Source excerpt:

辻 惟雄(2020)『伊藤若冲』ちくまプリマ―新書

江戸時代の画家・絵で私の好きなのは、京都国立博物館で見た琳派で酒井抱一の「夏秋草図屏風」と俵屋宗達「鶴図下絵和歌巻」である。それと恵那市で見た「広重の中山道69次」、さらに、天才絵師伊藤若冲である。若冲の絵は2016年安城の歴史博物館の特別展(一部)で見た。躍動感のある鶏の絵で、題名は記憶にない。宗教に関心が無く、若冲の「宗教画」も興味がない。若冲のどの絵が好きという訳でもなかったので、今回この本を手にした。以下、気になった箇所のメモ書きである。

「地辺群虫図」(宮内庁)は、植物と何十匹の虫と小動物が自然の中で生きている姿を描いている。おそらくお寺の古池で観察した虫や魚やカエルが生息していたのだろう。どれがメインのモチーフということはない。熱心すぎて自然にエキセントリックになってしまう。

京都の「名士禄」には、池大雅、与謝蕪村より前で3位であった。若冲が60歳の時には、応挙に続いて2位であった。

Collected data:
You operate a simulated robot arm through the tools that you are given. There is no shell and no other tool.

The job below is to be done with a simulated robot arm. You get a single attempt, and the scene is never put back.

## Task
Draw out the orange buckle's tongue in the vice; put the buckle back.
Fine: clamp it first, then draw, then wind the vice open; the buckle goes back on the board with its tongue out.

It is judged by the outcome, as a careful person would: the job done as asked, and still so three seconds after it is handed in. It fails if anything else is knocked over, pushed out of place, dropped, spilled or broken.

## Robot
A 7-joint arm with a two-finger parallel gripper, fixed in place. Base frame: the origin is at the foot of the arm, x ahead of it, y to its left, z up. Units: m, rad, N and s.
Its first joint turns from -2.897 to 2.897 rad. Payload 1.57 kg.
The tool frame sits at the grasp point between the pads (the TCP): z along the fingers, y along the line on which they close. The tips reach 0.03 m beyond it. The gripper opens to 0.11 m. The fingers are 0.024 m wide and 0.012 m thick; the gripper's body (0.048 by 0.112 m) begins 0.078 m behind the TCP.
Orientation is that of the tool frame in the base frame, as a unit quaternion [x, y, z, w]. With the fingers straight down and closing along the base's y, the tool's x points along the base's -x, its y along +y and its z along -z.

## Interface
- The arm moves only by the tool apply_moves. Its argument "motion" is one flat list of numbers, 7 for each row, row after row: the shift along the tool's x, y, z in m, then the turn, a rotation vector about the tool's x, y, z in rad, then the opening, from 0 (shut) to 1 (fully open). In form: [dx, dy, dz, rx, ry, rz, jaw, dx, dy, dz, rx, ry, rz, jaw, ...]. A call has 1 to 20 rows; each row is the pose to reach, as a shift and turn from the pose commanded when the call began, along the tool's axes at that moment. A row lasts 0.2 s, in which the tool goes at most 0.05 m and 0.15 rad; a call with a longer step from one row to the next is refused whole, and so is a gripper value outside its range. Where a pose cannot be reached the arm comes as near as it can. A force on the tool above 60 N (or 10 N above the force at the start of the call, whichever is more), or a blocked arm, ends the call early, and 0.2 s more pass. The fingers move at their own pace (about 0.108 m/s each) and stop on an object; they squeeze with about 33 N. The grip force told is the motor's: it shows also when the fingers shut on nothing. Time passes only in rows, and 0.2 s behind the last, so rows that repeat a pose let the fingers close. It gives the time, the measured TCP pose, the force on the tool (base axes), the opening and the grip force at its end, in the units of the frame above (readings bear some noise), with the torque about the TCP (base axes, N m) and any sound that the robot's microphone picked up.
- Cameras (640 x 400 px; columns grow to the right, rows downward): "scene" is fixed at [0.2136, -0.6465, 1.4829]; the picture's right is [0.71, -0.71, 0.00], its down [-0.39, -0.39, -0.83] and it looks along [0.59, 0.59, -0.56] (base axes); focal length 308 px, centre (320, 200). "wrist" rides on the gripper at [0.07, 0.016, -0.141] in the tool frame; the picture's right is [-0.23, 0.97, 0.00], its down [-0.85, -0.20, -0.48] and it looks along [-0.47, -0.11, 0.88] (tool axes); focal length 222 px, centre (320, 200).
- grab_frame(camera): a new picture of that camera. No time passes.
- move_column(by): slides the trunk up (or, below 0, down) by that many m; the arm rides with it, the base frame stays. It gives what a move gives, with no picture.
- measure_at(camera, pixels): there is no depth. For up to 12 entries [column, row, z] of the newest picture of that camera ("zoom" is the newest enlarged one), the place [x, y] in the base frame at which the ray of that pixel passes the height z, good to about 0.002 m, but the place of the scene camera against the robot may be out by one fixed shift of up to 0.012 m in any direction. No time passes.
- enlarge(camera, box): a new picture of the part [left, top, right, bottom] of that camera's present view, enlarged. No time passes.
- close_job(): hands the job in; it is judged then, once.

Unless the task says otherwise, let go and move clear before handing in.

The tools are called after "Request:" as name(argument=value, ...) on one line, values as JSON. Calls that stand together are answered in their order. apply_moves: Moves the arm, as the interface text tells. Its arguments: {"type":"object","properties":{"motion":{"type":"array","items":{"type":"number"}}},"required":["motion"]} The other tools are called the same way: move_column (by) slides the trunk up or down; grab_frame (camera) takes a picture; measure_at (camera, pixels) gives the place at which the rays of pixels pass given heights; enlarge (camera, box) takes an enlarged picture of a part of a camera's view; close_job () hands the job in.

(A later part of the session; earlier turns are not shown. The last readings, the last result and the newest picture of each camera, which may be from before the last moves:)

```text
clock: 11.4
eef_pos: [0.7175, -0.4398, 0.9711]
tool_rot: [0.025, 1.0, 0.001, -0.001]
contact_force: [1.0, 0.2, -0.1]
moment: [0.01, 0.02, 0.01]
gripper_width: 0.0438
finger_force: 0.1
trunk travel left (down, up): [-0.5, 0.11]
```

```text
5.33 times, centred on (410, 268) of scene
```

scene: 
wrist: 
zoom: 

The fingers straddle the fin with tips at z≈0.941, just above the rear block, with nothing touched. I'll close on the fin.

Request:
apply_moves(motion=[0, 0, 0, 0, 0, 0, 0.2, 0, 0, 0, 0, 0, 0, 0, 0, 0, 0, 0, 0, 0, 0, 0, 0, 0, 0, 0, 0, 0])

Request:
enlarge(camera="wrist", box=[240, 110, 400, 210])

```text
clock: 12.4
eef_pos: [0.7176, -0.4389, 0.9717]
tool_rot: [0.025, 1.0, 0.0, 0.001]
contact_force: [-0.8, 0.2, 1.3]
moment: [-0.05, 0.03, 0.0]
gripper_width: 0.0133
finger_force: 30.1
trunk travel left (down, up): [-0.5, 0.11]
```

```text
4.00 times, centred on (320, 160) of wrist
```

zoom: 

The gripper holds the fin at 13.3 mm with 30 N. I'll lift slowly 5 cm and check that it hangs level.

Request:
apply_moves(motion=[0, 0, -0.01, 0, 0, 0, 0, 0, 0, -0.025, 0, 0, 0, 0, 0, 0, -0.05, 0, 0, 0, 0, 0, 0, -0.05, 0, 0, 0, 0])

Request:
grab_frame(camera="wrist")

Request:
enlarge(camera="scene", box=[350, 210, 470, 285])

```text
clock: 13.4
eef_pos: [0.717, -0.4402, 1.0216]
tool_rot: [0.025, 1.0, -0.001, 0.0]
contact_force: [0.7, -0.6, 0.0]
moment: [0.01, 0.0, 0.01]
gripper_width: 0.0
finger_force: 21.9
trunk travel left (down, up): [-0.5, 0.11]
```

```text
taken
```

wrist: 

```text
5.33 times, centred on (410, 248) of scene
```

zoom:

Required work: Add the next paragraphs of the source excerpt.

Output for this task:
若冲は単なる絵画オタクではなかった!「京都錦小路青物市場記録」によれば、錦市場の営業停止を命じた奉行所に対し、再開を求めて粘り強く交渉を続ける若冲56歳の姿である。闘いは2年8か月続いた。

他に興味深いのは「石峰寺の5百羅漢」とモザイク画の発明である。若冲の人格と作品がASに関係する、という記述も興味深い。

この本にある好みは南天雄鶏図か蕉に双鶏図、平木浮世絵財団の花鳥版画で黒の下地に朱い小鳥である。一番は今のところ小鳥で、デザインと色彩に惹かれる。展示が有れば見に行きたい。